USDA Hardiness Zone 6-7
RHS Hardiness Rating H5
Conservation status Least concern (LC)
Taxonomic note This species was treated as Acer opalus subsp. hispanicum by van Gelderen et al. (1994), though it appears distinct from A. opalus and likely closer to A. hyrcanum than to A. opalus. While the oldest name listed at species rank in its synonomy in van Gelderen et al. (1994) is A. hispanicum Pourret, this is in fact referable to A. opalus rather than this taxon, leaving A. granatense as the first name available. The combination of A. hyrcanum var. granatense, sometimes seen on labels, appears not to be validly published. It is quite distinct from A. opalus in its smaller, irregularly serrate leaves, which in A. opalus are remotely serrate to entire.

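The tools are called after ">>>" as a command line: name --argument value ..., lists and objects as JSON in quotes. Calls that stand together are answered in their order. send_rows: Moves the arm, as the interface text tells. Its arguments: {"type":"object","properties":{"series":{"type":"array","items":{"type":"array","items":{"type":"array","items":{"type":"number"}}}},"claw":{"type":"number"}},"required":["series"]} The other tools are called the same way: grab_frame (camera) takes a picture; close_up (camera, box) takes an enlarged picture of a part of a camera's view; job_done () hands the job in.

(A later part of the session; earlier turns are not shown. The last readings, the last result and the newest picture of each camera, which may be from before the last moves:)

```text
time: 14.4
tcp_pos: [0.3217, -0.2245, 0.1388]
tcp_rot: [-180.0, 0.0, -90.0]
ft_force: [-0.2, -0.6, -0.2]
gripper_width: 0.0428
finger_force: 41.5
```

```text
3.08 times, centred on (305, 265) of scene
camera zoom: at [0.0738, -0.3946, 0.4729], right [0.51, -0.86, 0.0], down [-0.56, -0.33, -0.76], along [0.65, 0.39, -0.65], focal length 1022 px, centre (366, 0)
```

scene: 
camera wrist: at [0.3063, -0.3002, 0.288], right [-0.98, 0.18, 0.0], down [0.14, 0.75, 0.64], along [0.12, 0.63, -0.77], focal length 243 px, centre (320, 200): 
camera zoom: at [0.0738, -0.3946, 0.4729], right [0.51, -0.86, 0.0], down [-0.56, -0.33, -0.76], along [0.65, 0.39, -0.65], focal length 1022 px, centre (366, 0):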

Despite being native to Europe, Acer granatense appears to be only a recent introduction to cultivation, though it is now represented from Spanish and Moroccan origins. McB 2568 was collected in Cazorla, Spain, in 1991 and two examples of it grow at Westonbirt Arboretum, Gloucestershire, where they have a slightly untidy, rounded form and offer little in the way of autumn colour. Similarly from Cazorla are plants at Ness which have suffered from squirrel damage. Of Moroccan provenance, Martin Gardner and Tom Christian introduced the species from the Rif Mountains in 2015, under numbers CAGM 61 and 79. Three plants under the latter number are growing well at Eastnor Castle, and seemingy similar to those of McB 2568, appear to be developing a ‘messy habit’ (T. Christian, pers. comm. 2020). Examples of CAGM 61 and 79 are also establishing well at Westonbirt.